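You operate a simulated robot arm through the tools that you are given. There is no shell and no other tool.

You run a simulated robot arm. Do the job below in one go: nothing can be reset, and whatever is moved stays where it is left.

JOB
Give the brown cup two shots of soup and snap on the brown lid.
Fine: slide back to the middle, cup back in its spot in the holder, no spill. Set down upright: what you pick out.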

*****

Extract the listing in its entirety, matching it exactly.

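You operate a simulated robot arm through the tools that you are given. There is no shell and no other tool.

You run a simulated robot arm. Do the job below in one go: nothing can be reset, and whatever is moved stays where it is left.

JOB
Give the brown cup two shots of soup and snap on the brown lid.
Fine: slide back to the middle, cup back in its spot in the holder, no spill. Set down upright: what you pick out.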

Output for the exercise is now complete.